And finally… East meets West in ‘hybrid’ Chinese building
China is known for its replicas of famous sights, but one new creation has gone a step further by combining two landmarks into one building, the BBC has found.
Half of the structure, located in the northern city of Shijiazhuang, is a copy of Beijing’s Temple of Heaven, but the other half is the whitewashed rotunda of the US Capitol building. The structure is four-storeys high and stands in the grounds of a film and television studio on the outskirts of the city, the China News website reports.
The Beijing-Washington hybrid has attracted thousands of comments on social media, and plenty of people on the Sina Weibo microblogging site think it’s an ingenious idea.
“From one side you can film period dramas, from the other side you can film Western scenery,” writes one user. “This saves construction costs, how strange and cute!” Another person says it’s “creative, cost-efficient and resourceful, a perfect way to utilise space!”

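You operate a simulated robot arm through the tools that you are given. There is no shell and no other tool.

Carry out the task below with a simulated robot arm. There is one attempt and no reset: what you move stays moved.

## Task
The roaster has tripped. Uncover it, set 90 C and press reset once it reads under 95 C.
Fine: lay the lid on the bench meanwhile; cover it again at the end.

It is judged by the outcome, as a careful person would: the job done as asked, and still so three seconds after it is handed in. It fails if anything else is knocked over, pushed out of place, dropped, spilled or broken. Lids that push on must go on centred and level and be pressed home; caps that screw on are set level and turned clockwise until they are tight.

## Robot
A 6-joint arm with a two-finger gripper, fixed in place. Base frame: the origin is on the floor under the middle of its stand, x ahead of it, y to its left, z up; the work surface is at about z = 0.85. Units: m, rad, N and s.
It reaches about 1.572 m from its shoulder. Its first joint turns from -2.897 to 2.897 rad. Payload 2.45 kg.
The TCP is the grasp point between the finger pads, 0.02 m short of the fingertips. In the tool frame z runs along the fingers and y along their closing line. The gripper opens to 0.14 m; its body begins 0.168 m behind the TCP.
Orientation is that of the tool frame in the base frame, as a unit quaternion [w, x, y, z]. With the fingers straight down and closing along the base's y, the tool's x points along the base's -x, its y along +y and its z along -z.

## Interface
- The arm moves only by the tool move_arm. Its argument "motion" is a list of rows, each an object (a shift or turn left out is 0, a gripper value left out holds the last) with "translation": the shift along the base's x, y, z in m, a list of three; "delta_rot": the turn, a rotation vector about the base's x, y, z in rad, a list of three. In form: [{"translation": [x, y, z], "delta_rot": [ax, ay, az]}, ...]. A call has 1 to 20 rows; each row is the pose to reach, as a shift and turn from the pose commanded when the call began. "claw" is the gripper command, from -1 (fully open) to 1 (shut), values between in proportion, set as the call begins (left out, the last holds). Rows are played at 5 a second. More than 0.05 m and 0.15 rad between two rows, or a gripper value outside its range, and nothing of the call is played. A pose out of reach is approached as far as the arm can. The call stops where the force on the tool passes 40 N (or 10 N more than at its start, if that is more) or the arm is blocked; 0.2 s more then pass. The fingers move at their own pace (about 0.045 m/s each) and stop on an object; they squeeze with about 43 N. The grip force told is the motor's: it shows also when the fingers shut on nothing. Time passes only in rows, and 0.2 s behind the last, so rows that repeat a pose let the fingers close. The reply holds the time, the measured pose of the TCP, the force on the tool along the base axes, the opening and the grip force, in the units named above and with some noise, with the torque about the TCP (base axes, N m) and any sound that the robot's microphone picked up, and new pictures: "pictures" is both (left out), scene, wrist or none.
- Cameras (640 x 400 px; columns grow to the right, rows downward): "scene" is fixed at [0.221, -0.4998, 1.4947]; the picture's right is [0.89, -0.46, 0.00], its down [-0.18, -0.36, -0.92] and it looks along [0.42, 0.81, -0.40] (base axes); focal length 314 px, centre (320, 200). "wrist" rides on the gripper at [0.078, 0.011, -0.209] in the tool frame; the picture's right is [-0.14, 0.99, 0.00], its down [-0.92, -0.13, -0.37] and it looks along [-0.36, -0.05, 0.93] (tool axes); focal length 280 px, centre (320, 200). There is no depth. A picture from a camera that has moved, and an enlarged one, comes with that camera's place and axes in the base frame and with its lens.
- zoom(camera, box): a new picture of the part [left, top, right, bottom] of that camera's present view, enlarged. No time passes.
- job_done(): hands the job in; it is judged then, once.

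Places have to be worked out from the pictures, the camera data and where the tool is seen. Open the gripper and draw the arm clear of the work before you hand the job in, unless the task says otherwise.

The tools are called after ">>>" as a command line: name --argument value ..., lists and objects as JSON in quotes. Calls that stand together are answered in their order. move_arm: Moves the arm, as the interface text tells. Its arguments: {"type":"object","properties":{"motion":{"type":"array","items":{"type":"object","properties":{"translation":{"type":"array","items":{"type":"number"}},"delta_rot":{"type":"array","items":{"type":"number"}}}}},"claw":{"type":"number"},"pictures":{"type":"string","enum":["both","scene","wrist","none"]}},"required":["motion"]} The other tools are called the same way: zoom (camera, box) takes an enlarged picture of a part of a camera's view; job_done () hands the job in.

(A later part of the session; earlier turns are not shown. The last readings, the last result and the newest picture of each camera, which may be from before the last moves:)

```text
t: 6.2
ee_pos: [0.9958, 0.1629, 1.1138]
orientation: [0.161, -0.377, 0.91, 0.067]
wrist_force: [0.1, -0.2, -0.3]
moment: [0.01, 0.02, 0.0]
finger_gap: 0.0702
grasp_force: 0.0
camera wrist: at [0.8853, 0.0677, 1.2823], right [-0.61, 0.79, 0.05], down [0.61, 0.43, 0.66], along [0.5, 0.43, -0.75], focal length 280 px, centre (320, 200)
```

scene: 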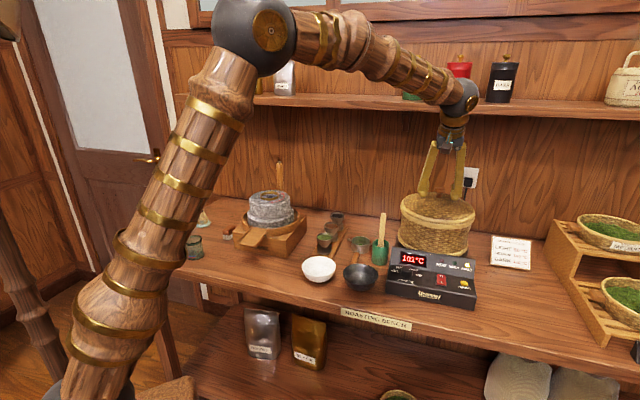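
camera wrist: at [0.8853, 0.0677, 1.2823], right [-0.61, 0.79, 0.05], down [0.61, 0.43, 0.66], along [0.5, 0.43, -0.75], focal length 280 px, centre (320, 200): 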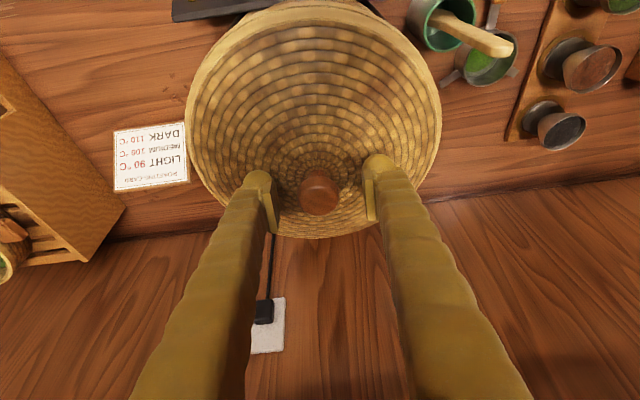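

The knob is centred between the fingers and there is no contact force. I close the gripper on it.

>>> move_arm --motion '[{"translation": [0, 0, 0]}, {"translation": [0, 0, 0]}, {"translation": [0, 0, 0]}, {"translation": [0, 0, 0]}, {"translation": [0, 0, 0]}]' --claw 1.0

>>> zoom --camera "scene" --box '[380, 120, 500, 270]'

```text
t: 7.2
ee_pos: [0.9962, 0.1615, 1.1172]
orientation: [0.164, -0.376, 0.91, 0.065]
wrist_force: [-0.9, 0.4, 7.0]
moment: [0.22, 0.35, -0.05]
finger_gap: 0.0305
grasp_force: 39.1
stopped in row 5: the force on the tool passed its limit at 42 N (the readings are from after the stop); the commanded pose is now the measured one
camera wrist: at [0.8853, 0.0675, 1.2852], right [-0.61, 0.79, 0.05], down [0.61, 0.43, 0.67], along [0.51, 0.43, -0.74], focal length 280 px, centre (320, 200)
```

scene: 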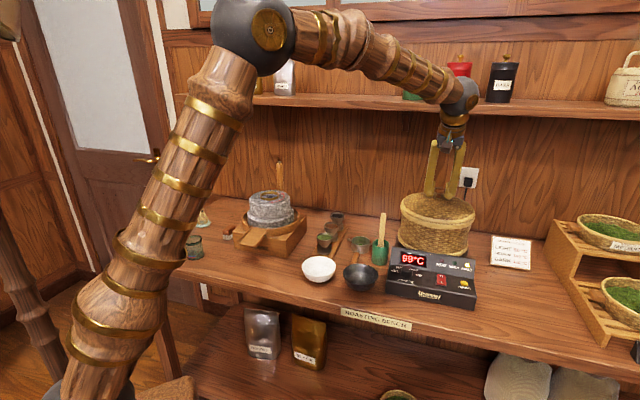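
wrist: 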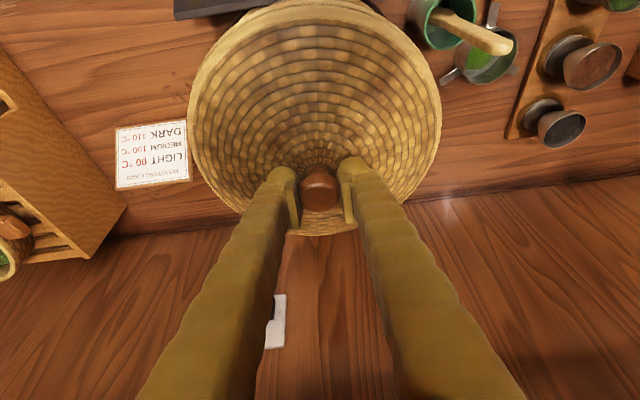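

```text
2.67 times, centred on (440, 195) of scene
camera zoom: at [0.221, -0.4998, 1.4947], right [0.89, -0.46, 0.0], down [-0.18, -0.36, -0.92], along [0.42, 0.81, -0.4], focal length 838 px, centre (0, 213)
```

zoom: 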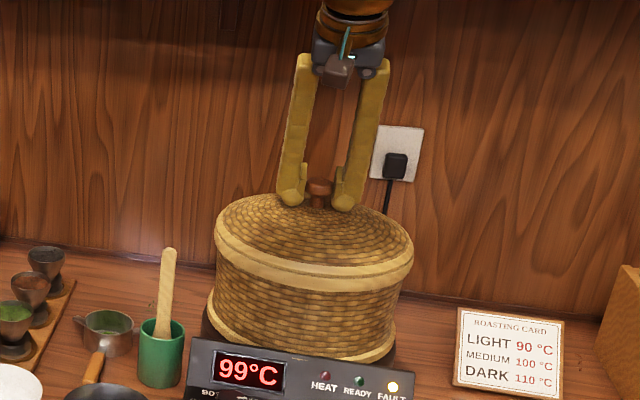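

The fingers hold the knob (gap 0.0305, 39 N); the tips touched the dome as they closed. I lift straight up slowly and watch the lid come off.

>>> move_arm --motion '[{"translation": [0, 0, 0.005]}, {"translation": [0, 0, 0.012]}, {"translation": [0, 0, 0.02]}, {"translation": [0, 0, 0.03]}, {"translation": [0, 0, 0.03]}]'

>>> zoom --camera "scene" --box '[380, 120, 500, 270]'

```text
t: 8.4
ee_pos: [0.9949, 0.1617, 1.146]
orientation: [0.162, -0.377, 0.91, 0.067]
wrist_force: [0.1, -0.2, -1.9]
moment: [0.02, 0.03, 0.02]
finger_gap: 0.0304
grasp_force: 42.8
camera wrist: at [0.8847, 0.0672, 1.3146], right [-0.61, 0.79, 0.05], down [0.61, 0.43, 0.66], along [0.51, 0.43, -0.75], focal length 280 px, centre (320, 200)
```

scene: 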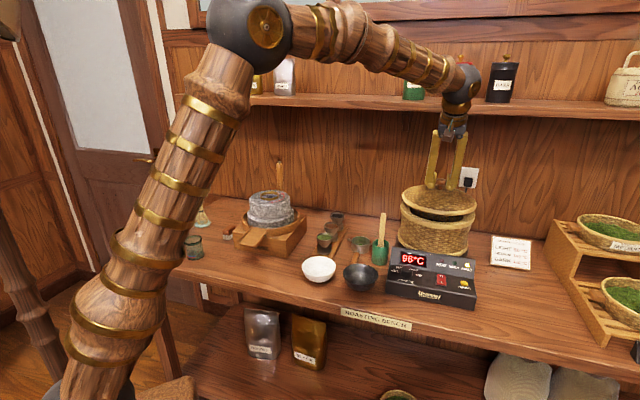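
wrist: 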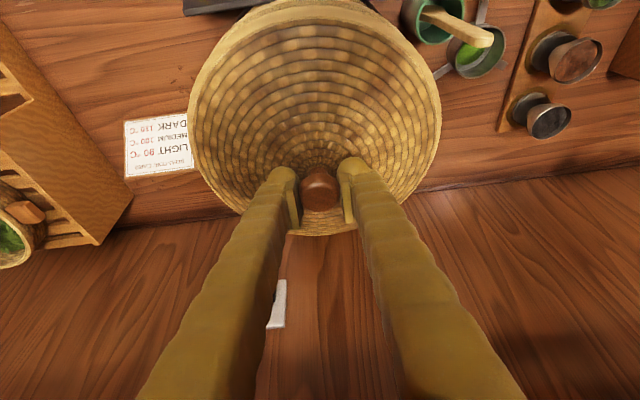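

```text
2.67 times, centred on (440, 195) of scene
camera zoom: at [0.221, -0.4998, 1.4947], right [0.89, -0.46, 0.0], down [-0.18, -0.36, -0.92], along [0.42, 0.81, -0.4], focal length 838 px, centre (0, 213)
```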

But while one users thinks it’s a “symbol of friendship” between the US and China, another wonders whether it was actually the result of a “quarrel between designers”.
It’s thought to be the first such hybrid building in a country which has no shortage of replica sights. Next door to the Shijiazhuang structure stands a mock-Egyptian sphinx, and elsewhere visitors can see recreations of London’s iconic Tower Bridge, the Austrian alpine village of Hallstatt and even a Chinese version of Venice.